The defendant testified that the plaintiff on several occasions during the spring of 1917, after he had obtained a lease of the premises from the administrator, offered to purchase and take over the leasehold rights, but on these occasions he *243refused to sell them to the plaintiff. The defendant also testified, as did other witnesses, that the defendant was upon the land in the spring of 1917, prior to and in anticipation of obtaining a lease from the administrator, doing farm work and pasturing stock thereon in plain view of the plaintiff. A number of the witnesses testified that on these occasions, while work was being performed and animals pastured by defendant on the premises, in the immediate presence of the plaintiff, they had engaged the plaintiff in conversation concerning the defendant’s possession and use of the premises, and that the plaintiff spoke of the lands and the defendant having obtained the lease from the administrator and expressed his desire to purchase and acquire the defendant’s rights under the same. The administrator of the estate of the deceased owner of the premises also testified that the plaintiff had made application to him to lease the premises for the season of 1917, but that the offers made by plaintiff were less than that of the defendant and therefore refused.

There is very little conflict in the testimony. The trial court made numerous findings from the evidence introduced at the trial, among them the findings “that the said plaintiff at all times mentioned in said complaint was not in peaceful and actual possession” of the premises. The court concluded “that the defendant is entitled to a decree and judgment of this court, that the plaintiff take nothing by reason of said complaint filed herein;” and ordered that judgment be entered accordingly'

The above-quoted findings of fact, conclusions of law, and judgment constitute the principal errors assigned and complained of by appellant on his appeal to this court. While the trial court made other findings of fact, and erroneously proceeded by judgment and decree to quiet title to the premises involved in the action, as between the plaintiff and the defendant, in view of the record here, we are of the opinion that the judgment in so far as it determines that the plaintiff take nothing by reason of his complaint, must be upheld.

The testimony is quite conclusive that after November, 1916, when the lease made by Grover to the plaintiff expired, plain*244tiff did not have any possession, nor did he assume to exercise any control or dominion over the premises until long after the defendant was in the actual and peaceable possession under the lease given him by the administrator of the estate of the deceased owner. Not only that, but the plaintiff recognized the authority and the right of the administrator to control the property and to proceed to lease the same for the highest price and to the best advantage possible, when he himself became a competitive bidder against the defendant for a leasehold interest. There is absolutely nothing in the record before us that tends to show that the actual possession by the defendant and his use of the premises were by stealth, or otherwise than open and peaceful, both before and after obtaining a lease from the administrator.
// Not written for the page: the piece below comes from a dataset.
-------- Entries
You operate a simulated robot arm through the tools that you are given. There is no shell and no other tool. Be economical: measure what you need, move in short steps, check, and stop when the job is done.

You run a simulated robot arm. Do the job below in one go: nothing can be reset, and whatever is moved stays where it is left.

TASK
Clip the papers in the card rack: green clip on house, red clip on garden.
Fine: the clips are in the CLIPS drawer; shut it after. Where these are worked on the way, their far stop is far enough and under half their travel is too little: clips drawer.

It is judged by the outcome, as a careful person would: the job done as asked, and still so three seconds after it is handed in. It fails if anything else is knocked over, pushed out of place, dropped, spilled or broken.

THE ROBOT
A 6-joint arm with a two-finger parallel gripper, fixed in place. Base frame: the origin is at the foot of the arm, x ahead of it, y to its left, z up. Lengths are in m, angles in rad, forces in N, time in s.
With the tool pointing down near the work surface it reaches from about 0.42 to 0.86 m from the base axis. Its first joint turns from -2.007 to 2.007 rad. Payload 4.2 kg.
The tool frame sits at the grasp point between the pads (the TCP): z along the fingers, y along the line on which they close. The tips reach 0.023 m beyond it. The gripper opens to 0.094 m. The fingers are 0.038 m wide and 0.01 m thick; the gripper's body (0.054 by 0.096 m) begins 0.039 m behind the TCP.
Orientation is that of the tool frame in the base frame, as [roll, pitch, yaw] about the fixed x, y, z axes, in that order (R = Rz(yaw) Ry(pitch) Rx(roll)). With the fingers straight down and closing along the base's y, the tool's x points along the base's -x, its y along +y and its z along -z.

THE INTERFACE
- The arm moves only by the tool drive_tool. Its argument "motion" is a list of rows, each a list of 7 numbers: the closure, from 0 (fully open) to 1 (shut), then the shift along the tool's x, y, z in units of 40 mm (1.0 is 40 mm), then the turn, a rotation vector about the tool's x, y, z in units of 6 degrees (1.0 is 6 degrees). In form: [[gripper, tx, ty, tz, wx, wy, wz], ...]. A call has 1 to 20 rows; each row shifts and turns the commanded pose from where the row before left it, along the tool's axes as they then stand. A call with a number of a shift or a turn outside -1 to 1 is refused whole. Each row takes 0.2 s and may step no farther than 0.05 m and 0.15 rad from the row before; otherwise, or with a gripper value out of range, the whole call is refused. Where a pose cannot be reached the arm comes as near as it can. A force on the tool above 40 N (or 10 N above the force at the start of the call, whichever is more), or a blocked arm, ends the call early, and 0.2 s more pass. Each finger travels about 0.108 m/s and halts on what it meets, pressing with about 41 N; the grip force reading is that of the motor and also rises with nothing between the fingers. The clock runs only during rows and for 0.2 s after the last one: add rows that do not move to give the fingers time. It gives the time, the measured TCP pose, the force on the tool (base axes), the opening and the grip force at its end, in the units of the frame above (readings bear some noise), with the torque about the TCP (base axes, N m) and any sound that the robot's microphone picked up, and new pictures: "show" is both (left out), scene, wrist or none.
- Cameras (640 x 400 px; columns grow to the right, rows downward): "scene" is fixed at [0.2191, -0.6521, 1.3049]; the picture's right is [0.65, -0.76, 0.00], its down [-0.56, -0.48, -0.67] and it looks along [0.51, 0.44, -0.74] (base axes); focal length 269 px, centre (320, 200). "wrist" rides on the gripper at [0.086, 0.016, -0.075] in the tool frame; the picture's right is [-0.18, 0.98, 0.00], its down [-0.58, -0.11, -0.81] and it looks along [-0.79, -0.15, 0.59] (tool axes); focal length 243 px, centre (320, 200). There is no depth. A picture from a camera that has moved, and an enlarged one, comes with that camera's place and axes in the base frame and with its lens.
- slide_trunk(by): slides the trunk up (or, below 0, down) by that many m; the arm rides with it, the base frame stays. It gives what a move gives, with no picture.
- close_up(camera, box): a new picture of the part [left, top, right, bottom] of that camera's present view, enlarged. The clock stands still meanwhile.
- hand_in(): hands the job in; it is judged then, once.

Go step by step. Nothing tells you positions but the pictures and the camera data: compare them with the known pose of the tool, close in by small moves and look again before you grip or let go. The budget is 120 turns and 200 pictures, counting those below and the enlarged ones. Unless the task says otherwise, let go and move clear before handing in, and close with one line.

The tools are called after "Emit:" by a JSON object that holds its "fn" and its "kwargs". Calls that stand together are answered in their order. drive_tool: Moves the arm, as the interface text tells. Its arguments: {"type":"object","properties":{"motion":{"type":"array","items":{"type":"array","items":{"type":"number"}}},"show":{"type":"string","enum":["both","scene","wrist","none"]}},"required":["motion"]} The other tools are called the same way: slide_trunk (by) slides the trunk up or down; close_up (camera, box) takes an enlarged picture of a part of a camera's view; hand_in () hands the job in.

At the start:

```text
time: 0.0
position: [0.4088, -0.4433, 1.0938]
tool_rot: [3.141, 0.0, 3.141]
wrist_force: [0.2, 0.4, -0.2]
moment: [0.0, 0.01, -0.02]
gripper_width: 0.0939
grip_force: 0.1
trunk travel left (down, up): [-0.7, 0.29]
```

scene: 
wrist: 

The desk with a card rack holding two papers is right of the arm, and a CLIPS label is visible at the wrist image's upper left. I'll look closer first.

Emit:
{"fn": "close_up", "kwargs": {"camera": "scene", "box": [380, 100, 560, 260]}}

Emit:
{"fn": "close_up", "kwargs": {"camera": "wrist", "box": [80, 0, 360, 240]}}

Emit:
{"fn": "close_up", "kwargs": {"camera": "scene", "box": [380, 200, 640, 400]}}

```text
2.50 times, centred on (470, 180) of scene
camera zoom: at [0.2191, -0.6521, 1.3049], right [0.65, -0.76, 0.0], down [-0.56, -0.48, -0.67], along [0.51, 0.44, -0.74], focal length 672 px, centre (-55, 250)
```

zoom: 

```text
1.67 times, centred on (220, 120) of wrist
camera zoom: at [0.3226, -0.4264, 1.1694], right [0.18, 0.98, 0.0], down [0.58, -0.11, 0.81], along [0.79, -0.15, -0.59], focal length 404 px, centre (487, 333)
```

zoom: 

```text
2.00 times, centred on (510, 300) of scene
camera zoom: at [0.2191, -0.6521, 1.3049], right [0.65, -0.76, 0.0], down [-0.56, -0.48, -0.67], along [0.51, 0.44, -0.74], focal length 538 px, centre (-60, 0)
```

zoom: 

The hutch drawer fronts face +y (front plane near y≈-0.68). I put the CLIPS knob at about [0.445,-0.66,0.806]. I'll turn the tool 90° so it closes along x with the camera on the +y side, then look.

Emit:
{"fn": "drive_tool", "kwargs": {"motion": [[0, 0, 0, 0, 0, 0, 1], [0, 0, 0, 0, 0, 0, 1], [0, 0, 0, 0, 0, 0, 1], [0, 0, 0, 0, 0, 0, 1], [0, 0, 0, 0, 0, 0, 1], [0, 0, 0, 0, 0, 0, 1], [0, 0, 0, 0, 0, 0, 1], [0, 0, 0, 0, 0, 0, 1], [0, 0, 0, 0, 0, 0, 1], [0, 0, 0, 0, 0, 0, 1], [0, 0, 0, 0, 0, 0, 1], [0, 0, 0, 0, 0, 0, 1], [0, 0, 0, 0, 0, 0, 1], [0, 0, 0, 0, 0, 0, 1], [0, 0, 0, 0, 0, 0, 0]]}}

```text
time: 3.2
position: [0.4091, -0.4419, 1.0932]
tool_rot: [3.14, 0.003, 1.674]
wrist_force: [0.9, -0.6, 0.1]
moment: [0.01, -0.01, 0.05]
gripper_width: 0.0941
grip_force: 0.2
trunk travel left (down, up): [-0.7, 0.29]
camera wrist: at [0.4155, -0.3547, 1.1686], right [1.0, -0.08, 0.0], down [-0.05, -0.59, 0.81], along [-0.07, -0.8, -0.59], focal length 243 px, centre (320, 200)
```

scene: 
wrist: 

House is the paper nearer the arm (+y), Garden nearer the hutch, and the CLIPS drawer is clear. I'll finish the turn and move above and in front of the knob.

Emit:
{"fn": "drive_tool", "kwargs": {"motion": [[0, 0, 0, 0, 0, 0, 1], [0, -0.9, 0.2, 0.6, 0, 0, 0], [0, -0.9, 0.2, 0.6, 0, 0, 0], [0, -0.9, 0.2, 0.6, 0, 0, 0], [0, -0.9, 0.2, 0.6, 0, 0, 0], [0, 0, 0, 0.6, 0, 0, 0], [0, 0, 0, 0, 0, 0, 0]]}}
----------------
Further, it appears the plaintiff at all times had knowledge of and acquiesced in the defendant’s possession and use of the premises, with the one exception when he turned out the defendant’s animals, locked the gates, and posted notices forbidding trespass. This assumption of right to control and possess the premises was made June 8, 1917, and the defendant had long before enjoyed, and thereafter continued to enjoy, peaceable possession without further interference or protest of the plaintiff until June 12,1917, when plaintiff caused a notice to be served upon defendant through the sheriff of Box Elder County for the surrender of the premises, preliminary to the commencement of this action in the district court.

We think at best the possession of the premises by the plaintiff, after the year 1916 was, as shown by the testimony given at the trial, a mere scrambling one, wholly insufficient 1 and lacking in every essential element upon which to predicate his action under our statutes. Sections 3578, 3574, Comp. Laws Utah 1907,- 19 Cyc. p. 1115 (sub. 3); Brooks v. Warren, 5 Utah, 118, 13 Pac. 175. In order for the plaintiff to succesfully maintain his action against the defendant it was incumbent upon him to show, as required by section 3582, Comp. Laws Utah 1907: (1) That there was a forcible entry or a forcible detainer by the defendant; (2) that the plaintiff was peaceably in the actual possession at the time of the *245forcible entry or was entitled to the possession at the time of the forcible detainer. None of these elements were established by the testimony at the trial before the district court. It follows that the judgment of the district court, in effect dismissing the plaintiff’s action, was a proper one.

The purpose of actions of forcible entry and detainer under statutes like ours is to afford the complaining party a remedy to have restored to him the possession of real 2 property unlawfully entered upon and detained with force or strong hand, without resorting to physical force or breach of the peace. The question of title is not ordinarily involved nor to be determined. We think the trial court was in error in assuming to render judgment 'and decree in defendant’s favor quieting the title to the premises involved in this action.

It is therefore ordered that that portion of the judgment and decree of the district court quieting the title to the premises involved in this action and awarding, the defendant injunctive relief against the plaintiff be reversed, vacated, and set aside ; and as to that portion ordering that the plaintiff take nothing by reason of his complaint herein, and awarding costs to defendant, the judgment of the district court is affirmed. Each party to pay his own costs of this appeal.

FRICK, C. J., and McCARTY, THURMAN, and GIDEON, JJ., concur.